Dollarmakers.com BLOG

Wednesday, March 14, 2007

Get Joint Venture Advice from the Right People


Where do you get advice about business and Joint Ventures? The source will determine the quality and the accuracy. Wrong advice is a surefire way to insure your failure, while good advice is the foundation of success.

Ayn Rand said, “Government ‘help’ to business is just as disastrous as government persecution... the only way a government can be of service to national prosperity is by keeping its hands off.” The fact is that government “officials” are incapable of teaching anyone about business. The government run “Self Employment Programs”, designed to get people off Unemployment Insurance and run by people who failed miserably in business and now teach other victims to do the same, are a good example. Government “Affirmative Action” is a socialist, collectivist recipe for disaster that disempowers the very people it claims to help.

The same goes for your bank manager. If your bank manager understood business, he would have a business and he’d be making real money. Right now, he has a job and he understands banking, and that’s about it; he may know something about fishing or fixing his bicycle, but definitely not business. Imagine asking a schoolteacher for business advice – that is the height of idiocy, and yet millions of vulnerable kids do just that.

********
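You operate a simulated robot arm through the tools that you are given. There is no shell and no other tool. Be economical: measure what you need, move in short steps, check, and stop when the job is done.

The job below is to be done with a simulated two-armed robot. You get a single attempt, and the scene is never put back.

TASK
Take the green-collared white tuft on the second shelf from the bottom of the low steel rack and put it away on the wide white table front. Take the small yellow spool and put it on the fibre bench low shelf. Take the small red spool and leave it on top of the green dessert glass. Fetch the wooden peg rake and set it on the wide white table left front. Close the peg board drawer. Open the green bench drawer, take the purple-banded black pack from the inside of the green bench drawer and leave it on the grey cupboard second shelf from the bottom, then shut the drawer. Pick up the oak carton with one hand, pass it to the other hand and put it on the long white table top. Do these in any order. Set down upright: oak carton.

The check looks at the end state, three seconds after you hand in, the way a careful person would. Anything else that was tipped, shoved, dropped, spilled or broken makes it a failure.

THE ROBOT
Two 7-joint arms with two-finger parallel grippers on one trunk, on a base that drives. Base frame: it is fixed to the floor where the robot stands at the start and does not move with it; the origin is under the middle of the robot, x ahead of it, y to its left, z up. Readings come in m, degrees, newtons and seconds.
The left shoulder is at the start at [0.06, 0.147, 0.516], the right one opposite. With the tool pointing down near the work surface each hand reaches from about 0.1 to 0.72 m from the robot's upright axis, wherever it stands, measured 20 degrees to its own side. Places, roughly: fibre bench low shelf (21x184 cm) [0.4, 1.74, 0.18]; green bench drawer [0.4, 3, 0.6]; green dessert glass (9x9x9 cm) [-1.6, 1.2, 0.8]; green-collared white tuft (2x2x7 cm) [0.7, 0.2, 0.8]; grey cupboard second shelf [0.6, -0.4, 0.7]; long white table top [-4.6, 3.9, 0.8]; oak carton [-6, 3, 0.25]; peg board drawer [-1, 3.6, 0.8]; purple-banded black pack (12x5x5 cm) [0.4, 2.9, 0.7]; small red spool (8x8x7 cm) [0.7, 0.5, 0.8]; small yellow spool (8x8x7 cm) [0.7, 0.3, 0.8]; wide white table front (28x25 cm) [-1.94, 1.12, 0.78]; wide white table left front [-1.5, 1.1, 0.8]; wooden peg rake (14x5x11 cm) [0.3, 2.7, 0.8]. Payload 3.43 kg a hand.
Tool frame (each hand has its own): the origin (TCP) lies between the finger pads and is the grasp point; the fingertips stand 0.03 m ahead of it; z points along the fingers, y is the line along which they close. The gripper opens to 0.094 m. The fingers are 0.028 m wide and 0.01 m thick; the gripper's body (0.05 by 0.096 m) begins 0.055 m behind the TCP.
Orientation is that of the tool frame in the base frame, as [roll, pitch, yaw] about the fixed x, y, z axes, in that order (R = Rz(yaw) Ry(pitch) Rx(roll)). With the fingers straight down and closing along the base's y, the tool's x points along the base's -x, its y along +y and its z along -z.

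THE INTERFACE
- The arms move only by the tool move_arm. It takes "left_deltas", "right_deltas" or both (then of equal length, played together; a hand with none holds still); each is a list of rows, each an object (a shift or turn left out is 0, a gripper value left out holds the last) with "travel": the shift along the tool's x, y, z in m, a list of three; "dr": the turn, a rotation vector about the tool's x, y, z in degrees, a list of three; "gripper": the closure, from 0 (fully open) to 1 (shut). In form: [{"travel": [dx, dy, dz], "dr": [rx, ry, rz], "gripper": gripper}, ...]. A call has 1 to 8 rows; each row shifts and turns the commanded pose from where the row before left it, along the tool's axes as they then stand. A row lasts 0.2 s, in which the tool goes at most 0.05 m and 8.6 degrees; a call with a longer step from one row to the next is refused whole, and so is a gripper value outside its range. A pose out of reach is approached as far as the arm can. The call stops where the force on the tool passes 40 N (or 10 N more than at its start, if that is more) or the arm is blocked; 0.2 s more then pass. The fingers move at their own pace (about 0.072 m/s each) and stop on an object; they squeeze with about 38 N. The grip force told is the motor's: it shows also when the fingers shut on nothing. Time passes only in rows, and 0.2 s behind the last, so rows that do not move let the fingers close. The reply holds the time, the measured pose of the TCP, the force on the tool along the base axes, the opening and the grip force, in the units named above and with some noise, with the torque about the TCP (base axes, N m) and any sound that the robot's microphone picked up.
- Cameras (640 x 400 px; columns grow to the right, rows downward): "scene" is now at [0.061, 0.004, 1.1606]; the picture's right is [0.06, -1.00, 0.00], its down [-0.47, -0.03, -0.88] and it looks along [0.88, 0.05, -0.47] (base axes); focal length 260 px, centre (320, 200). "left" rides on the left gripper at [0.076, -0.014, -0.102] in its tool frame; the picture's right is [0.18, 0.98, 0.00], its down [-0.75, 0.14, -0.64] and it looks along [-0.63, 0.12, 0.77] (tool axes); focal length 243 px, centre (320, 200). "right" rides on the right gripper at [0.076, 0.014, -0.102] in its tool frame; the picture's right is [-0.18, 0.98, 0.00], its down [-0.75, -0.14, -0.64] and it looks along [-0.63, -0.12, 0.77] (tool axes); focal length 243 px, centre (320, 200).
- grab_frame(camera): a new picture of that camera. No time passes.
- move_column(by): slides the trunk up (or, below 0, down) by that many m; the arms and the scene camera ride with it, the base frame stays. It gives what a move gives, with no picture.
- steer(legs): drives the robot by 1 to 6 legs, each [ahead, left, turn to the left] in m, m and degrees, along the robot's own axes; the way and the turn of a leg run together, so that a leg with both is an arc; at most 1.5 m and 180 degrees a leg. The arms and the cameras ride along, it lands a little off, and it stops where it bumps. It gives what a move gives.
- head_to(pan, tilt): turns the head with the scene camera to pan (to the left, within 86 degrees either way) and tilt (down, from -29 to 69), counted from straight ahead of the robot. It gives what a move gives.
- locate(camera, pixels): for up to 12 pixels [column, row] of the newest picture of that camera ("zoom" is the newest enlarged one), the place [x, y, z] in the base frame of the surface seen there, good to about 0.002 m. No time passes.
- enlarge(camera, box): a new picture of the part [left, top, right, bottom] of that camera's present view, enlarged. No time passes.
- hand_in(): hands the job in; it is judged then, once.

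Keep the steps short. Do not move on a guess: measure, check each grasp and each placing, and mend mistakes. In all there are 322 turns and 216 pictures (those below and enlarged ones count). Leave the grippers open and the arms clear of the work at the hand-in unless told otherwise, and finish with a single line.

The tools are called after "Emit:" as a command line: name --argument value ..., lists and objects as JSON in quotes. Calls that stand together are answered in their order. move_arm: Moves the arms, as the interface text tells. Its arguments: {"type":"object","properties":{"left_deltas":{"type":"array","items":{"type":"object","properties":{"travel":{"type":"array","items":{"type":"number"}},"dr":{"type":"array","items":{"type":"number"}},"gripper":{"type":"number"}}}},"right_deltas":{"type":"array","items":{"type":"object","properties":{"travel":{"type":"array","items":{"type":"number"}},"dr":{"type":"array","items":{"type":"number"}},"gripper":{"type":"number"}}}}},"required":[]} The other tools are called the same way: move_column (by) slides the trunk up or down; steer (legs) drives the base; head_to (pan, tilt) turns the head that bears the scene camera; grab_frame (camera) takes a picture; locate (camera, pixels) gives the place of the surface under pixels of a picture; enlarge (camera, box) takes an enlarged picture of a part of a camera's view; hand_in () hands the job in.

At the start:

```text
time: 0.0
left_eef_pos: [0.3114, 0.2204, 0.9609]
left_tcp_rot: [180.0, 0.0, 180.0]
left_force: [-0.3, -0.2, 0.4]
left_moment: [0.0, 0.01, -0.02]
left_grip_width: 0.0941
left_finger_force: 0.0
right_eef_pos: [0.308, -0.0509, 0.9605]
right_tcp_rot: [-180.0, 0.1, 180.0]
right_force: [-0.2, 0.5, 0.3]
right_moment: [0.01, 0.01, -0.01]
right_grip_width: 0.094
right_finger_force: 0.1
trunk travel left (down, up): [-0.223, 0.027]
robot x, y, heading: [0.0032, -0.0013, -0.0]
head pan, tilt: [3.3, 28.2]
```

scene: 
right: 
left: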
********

Most academics do not understand business either – they understand books, exams, and qualifications. The only MBA that really matters is a Massive Bank Account. It’s like asking a virgin about childbirth or a smoker about self-discipline and healthy living. No. Go find someone who has had a few kids and you’ll get real information that is accurate and useful.

Check the source of your information. Are they online, Internet Gurus that hide behind the fake testimonials of their other online, con artist friends? Are they real? Did they ever actually make anybody any money? You can be anything and anyone online – ask your local pedophile. Deal with real people in the real world, who do real business and make real money. Do your due diligence. Look for a successful track record. I know of people who don’t have two cents to rub together, yet they offer to coach other people how to be successful. Many “business consultants” are really people who failed in their own businesses or got downsized or fired from corporate slavery.

Find people who have “been there, done that, got the T-Shirt, and survived the war”. Seek those who walk their talk. See whom they mix with – birds of the feather tend to flock together. Ask some hard questions. Do a criminal and credit check on them. Talk with their vendors, customers, competition, and parole officers before you follow their advice. Pear trees don’t bear grapes.